— Start —

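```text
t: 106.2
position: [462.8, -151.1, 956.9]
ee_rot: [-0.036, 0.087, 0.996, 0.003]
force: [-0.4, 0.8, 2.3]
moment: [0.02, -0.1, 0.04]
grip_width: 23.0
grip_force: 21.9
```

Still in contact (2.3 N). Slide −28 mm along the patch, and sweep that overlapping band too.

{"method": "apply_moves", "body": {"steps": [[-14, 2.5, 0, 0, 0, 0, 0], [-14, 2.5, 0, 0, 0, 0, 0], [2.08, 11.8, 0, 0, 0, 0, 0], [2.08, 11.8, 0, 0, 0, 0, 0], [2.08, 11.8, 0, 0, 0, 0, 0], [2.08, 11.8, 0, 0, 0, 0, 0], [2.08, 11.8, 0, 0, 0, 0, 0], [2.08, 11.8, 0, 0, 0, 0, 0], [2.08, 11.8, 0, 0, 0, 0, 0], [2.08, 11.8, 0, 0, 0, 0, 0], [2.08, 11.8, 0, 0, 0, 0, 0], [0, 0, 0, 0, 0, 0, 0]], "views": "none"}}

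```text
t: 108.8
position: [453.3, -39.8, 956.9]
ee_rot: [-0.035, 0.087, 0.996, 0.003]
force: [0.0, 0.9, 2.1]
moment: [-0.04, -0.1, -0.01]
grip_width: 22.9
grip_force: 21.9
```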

— End —

--- YOUR INSTRUCTIONS ---
All of the material must be reproduced exactly.

--- EXERCISE RESPONSE ---
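```text
t: 106.2
position: [462.8, -151.1, 956.9]
ee_rot: [-0.036, 0.087, 0.996, 0.003]
force: [-0.4, 0.8, 2.3]
moment: [0.02, -0.1, 0.04]
grip_width: 23.0
grip_force: 21.9
```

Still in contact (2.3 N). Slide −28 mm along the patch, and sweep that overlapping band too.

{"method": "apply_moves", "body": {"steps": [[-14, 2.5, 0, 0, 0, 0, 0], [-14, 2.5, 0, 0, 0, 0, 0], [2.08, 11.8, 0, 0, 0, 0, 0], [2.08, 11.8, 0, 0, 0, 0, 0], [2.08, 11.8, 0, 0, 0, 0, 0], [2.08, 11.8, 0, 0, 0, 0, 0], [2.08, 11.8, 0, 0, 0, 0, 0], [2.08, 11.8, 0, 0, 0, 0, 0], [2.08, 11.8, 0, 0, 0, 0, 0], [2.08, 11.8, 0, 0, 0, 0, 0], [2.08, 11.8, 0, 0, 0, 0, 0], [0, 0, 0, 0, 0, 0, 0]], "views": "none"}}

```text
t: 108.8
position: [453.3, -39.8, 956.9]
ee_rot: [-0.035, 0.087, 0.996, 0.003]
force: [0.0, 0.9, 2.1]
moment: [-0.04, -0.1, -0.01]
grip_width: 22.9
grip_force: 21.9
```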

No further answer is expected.